Showing posts with label J.R.R Tolkien. Show all posts
Showing posts with label J.R.R Tolkien. Show all posts

Saturday, January 30, 2016

The compelling mystery of ruins, and the things that lurk in them

If you've read The Lord of the Rings, what's your favourite part? My favourite of the three books is The Fellowship of the Ring. And my favourite part of The Fellowship of the Ring is when Gimli persuades the fellowship to enter the abandoned Dwarf realm of Moria. I have loved it ever since I was a child and my Mum read the book to me and my brother during long car journeys.

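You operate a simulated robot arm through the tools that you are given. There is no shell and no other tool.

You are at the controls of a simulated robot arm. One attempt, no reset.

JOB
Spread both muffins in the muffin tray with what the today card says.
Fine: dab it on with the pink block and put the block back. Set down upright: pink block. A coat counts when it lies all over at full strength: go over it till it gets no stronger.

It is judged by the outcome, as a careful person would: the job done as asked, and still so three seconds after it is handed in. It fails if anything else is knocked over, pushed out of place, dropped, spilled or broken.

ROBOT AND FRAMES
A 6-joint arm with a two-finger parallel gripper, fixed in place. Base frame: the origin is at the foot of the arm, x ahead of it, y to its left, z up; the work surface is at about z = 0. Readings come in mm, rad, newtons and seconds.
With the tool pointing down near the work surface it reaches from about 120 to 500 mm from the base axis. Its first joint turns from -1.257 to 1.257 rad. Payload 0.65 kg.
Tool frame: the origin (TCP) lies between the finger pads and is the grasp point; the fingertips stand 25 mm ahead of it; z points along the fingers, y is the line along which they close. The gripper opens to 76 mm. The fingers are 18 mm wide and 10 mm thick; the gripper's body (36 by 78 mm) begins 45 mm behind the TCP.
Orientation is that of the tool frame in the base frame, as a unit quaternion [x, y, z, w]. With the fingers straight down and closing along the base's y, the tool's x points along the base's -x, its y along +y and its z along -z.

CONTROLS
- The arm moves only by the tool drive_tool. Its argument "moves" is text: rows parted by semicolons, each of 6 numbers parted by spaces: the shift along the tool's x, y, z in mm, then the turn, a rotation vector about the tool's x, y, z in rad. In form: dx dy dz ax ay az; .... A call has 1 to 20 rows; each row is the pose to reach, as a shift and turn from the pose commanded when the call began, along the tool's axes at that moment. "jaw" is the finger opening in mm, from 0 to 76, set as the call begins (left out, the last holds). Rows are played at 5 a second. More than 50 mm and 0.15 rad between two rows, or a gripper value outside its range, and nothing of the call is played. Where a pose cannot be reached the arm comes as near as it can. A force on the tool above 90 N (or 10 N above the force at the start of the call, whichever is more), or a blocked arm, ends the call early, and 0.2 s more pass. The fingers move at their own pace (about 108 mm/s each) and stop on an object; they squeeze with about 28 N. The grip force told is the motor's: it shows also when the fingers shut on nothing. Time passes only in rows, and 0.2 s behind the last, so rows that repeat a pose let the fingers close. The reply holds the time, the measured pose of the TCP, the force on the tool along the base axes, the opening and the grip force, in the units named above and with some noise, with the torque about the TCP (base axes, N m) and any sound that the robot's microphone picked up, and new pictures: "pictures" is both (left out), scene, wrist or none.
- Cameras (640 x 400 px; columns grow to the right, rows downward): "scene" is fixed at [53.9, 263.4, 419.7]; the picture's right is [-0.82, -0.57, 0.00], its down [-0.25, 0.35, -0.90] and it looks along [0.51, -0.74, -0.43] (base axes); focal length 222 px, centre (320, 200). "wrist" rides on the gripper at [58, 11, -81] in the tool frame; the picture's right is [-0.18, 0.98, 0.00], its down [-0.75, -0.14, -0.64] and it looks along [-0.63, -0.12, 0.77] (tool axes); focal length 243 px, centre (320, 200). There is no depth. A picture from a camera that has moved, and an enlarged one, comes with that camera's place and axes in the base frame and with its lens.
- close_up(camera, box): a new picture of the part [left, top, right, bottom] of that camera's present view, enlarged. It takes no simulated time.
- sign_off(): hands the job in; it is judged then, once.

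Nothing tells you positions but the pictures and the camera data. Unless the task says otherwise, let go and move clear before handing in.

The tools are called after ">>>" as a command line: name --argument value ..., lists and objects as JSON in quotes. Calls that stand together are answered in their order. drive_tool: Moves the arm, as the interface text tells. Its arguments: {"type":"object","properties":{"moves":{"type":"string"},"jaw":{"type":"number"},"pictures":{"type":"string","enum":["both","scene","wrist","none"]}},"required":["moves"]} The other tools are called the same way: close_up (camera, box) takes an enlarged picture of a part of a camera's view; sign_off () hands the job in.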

I'm not sure what it is about Moria, but I think that whole sequence is the best plotted and most compelling part of the entire book. It starts with Gandalf trying to work out how to get in. Then, just as he opens the doors, the fellowship are attacked by a hideous creature that lurks in the pool by the gate. After running into safety they hear the doors behind them being barricaded shut. From this point on, the only way out is forward. I guess that's part of the thing - everywhere else the characters have a choice. Here they have no choice. They have to keep going forward. Into the dark.

The gates of Moria

The film actually showed the journey through Moria quite well, although it was obvious immediately that there were no dwarves here. Just dusty, long-dead armoured skeletons. You don't learn that as quickly in the book. You have to wait until the fellowship find the annals of the dwarves who tried to retake Moria. As Gandalf reads the final, hurried entries, with the accounts of which dwarf heroes fell where, the sense of danger and impending doom is truly claustrophobic. Something evil has befallen in the ruins. And it is most likely still out there.

Discovery in the dark

That sense of evil lurking in the ruins is also present early on in The Magician's Nephew, which I think has been my favourite of the Narnia books since I was a kid. Written as a prequel to The Lion, The Witch and the Wardrobe, some time after that book, The Magician's Nephew tells the story of how Narnia came to be, as witnessed by two small children, Digory and Polly, who had been given the opportunity to move between different worlds. But here's the thing. Before they discovered the world that would become Narnia, the two children discovered Charn.

Exploring Charn

Charn was a nearly dead world, a ruinous, gigantic, deserted city under a blood-red, tired sun. Drawn by enchantment, the children enter a hall of kings and queens and wake the last Queen of Charn, a cruel and wicked tyrant called Jadis. She tells them about the grandeur of Charn; the magnificence of the world before it met its doom. And we learn that Jadis was the author of that doom, using a deep and terrible magic to win a civil war against her sister, by extinguishing all other life on the planet.

The mystery of Charn

It's a magnificent, evocative tale, which I always found more interesting than the birth of Narnia that follows. And while it provides an origin story, of sorts, for evil in the good and perfect world of Narnia, the emergence of Jadis in Charn is a much more interesting story. The series of royal statues grow harsher and crueler as the children walk along them, reaching the pinnacle of hatefulness in Jadis. The implication is that power corrupts and poisons people, leading to a situation where a wicked queen would rather eliminate every other living being than not rule over them.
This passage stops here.